Directions for this task →
Please quote exactly the opening lines of the data, from the first line to the one where "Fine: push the" appears.

── Data provided ──

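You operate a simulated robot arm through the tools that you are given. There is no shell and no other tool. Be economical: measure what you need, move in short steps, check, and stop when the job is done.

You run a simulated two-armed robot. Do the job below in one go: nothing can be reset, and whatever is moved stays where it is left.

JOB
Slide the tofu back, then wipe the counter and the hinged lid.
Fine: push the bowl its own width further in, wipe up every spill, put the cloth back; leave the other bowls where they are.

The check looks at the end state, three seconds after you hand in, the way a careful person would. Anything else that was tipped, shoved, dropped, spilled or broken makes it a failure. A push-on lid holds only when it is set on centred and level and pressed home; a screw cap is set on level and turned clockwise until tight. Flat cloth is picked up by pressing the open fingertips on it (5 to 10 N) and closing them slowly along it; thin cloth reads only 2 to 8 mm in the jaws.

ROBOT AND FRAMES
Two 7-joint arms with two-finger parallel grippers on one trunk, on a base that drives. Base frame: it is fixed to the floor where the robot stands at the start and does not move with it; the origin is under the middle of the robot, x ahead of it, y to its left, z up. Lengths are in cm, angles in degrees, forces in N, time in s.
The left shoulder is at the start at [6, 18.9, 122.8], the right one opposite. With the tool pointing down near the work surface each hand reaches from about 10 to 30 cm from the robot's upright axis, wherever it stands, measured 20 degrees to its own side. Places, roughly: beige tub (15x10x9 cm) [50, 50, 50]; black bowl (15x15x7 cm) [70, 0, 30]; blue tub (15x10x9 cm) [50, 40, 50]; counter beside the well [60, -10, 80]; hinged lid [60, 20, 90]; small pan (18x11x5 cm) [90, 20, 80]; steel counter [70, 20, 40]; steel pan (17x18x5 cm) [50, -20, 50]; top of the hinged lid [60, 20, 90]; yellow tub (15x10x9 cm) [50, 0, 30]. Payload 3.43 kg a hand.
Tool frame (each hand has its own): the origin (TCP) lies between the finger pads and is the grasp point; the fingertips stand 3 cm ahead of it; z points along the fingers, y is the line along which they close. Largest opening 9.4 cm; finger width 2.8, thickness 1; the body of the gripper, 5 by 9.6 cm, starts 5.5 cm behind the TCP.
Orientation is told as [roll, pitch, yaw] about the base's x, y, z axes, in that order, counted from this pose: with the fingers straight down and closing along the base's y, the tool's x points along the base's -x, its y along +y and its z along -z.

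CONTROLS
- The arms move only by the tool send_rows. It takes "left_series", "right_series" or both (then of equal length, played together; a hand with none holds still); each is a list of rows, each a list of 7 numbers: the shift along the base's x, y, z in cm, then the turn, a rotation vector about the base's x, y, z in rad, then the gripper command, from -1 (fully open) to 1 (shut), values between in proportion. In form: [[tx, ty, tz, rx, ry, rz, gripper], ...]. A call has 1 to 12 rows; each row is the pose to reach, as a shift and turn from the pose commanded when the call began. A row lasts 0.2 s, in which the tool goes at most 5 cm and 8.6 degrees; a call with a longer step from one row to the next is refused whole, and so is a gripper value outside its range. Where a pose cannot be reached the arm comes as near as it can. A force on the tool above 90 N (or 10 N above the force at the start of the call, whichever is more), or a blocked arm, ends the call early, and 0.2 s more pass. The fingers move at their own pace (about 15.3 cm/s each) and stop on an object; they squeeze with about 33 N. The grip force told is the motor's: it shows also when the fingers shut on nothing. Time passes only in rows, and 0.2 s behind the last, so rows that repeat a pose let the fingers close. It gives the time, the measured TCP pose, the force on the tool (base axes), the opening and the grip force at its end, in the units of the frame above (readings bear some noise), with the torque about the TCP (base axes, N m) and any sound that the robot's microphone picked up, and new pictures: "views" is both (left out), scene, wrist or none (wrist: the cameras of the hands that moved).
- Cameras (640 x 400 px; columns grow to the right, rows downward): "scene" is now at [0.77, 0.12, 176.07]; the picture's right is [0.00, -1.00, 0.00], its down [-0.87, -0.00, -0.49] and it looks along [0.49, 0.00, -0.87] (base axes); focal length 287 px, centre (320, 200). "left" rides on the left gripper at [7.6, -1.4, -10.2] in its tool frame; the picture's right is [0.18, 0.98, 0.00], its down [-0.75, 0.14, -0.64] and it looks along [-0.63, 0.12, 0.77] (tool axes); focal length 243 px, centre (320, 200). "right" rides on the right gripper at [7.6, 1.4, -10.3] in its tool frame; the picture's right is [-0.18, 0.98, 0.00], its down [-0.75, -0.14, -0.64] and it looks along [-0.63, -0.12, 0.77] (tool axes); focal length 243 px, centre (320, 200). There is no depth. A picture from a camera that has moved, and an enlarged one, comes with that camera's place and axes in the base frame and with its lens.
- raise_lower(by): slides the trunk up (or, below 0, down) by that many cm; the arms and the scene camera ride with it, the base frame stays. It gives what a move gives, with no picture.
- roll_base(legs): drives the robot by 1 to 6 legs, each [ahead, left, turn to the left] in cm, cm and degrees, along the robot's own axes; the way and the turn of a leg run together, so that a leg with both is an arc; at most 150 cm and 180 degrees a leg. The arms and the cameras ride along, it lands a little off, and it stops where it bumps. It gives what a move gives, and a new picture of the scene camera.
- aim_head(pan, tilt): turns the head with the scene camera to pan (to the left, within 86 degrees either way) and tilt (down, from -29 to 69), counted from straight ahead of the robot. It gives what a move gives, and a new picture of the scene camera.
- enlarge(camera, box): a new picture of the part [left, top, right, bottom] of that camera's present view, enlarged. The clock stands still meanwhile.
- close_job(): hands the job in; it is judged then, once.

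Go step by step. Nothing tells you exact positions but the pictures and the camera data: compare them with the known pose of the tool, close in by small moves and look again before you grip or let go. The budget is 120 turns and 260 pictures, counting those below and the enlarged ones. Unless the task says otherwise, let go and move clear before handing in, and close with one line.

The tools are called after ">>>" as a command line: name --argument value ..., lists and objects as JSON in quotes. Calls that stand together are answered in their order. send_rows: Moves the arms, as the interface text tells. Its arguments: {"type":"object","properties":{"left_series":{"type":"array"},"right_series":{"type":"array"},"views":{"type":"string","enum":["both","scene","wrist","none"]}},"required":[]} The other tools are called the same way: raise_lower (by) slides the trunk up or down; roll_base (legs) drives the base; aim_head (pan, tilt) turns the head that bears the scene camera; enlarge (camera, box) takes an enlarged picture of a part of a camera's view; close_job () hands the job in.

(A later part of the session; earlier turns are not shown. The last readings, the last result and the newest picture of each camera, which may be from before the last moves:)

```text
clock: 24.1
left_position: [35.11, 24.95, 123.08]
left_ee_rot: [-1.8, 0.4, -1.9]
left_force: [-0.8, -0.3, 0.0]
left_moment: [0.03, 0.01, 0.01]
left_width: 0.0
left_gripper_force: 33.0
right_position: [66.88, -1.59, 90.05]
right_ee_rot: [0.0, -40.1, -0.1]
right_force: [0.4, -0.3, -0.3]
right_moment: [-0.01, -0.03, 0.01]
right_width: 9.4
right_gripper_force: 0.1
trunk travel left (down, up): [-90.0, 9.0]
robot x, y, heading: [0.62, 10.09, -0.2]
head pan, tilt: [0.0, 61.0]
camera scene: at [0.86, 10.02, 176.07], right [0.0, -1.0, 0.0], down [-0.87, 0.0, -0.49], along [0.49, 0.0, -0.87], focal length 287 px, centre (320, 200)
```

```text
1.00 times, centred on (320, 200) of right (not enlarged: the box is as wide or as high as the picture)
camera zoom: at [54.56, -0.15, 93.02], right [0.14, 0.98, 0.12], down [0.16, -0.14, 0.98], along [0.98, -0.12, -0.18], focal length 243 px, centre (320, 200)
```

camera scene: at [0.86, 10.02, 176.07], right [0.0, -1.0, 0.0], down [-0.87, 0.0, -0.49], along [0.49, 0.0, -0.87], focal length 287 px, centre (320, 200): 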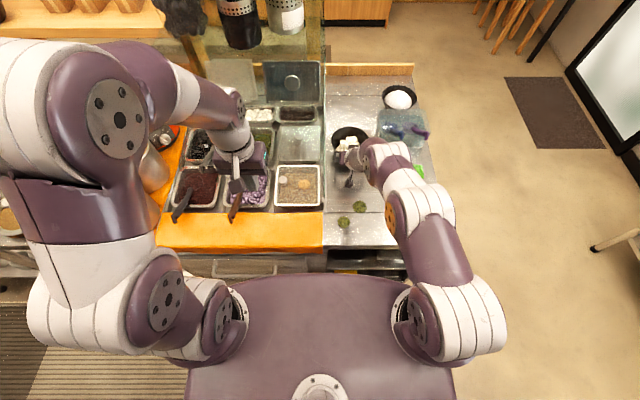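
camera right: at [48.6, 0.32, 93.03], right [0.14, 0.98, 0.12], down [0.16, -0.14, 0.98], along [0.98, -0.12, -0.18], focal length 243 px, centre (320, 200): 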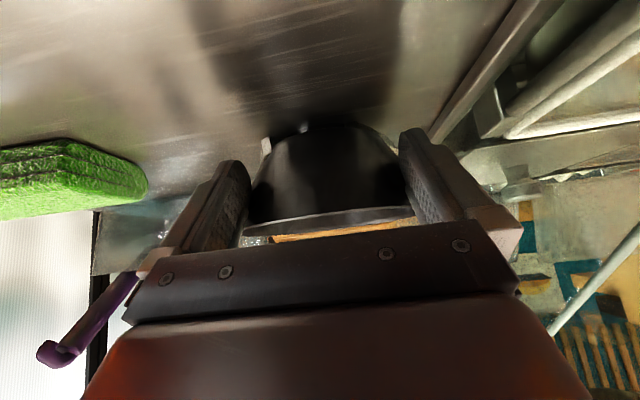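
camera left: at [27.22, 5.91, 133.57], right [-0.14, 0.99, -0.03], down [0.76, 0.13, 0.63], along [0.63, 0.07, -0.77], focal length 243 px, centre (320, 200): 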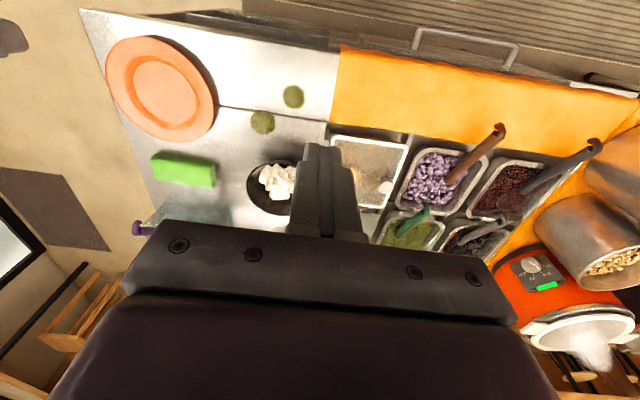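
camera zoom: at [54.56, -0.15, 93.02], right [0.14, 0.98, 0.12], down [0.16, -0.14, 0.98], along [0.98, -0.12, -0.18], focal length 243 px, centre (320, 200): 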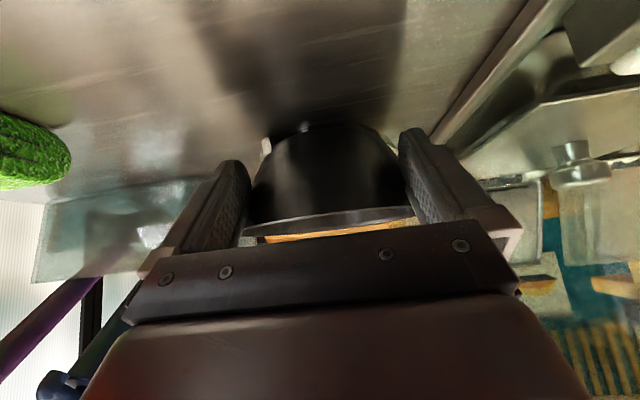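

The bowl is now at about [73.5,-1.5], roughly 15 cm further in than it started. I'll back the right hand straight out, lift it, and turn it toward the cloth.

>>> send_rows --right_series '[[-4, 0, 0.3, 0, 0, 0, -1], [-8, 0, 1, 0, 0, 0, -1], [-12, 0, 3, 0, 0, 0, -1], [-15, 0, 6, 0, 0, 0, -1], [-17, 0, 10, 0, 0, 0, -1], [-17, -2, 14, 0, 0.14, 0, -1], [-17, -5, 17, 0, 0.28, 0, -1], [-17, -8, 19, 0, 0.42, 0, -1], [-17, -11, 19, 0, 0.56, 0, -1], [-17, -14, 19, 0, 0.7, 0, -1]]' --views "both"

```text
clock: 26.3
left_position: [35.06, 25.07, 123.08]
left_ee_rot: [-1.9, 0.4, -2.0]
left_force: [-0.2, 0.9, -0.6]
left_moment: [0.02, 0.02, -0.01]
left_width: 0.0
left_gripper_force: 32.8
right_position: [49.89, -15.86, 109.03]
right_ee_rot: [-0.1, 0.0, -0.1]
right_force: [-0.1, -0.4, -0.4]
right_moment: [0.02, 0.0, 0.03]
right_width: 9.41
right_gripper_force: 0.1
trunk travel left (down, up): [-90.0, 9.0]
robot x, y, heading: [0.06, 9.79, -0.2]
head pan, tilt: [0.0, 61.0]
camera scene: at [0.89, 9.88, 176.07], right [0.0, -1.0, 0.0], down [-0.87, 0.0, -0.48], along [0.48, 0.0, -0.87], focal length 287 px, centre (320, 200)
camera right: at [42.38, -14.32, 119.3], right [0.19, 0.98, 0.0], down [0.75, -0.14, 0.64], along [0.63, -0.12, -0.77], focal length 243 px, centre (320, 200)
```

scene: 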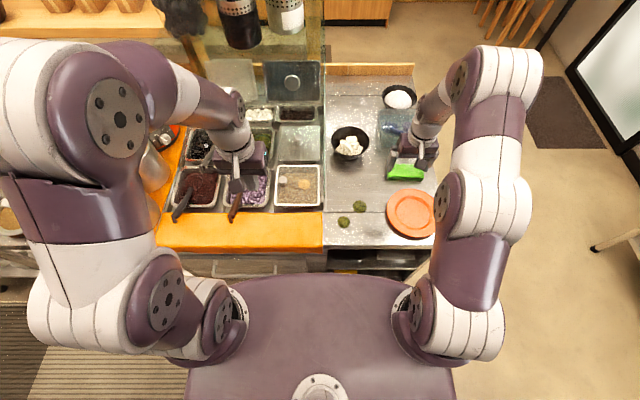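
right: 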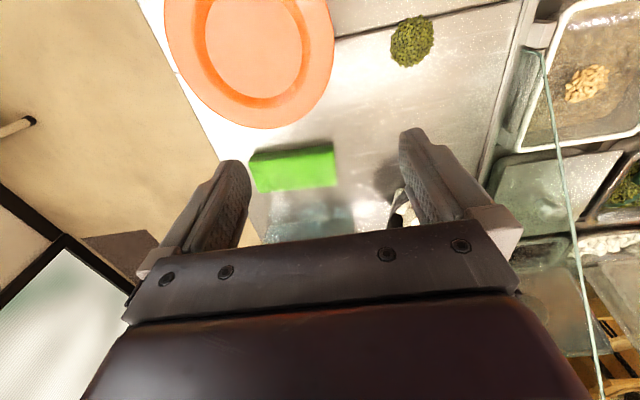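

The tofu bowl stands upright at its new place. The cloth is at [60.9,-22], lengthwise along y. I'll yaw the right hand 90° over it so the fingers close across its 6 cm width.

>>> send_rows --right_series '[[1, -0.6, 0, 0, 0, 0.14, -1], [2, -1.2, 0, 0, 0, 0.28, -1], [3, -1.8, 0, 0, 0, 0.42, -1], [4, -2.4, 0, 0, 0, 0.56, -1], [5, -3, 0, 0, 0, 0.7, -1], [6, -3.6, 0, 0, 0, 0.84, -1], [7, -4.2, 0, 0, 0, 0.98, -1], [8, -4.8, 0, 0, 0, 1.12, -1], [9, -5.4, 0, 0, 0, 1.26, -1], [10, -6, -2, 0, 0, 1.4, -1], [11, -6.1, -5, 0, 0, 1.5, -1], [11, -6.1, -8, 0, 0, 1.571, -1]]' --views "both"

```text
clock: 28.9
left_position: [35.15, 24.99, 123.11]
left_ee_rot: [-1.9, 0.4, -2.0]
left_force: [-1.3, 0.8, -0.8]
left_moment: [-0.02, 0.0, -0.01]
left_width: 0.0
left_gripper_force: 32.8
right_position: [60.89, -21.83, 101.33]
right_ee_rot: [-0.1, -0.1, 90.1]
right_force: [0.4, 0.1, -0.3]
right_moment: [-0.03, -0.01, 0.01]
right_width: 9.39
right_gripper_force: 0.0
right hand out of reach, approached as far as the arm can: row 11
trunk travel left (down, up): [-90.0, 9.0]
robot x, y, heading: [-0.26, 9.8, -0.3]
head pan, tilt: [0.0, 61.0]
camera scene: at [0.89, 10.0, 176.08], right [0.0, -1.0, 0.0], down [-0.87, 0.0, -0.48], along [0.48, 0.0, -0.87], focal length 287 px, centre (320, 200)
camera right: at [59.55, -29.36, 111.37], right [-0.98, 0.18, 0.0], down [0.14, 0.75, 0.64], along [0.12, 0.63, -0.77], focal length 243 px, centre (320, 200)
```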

───

Correct result →
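You operate a simulated robot arm through the tools that you are given. There is no shell and no other tool. Be economical: measure what you need, move in short steps, check, and stop when the job is done.

You run a simulated two-armed robot. Do the job below in one go: nothing can be reset, and whatever is moved stays where it is left.

JOB
Slide the tofu back, then wipe the counter and the hinged lid.
Fine: push the bowl its own width further in, wipe up every spill, put the cloth back; leave the other bowls where they are.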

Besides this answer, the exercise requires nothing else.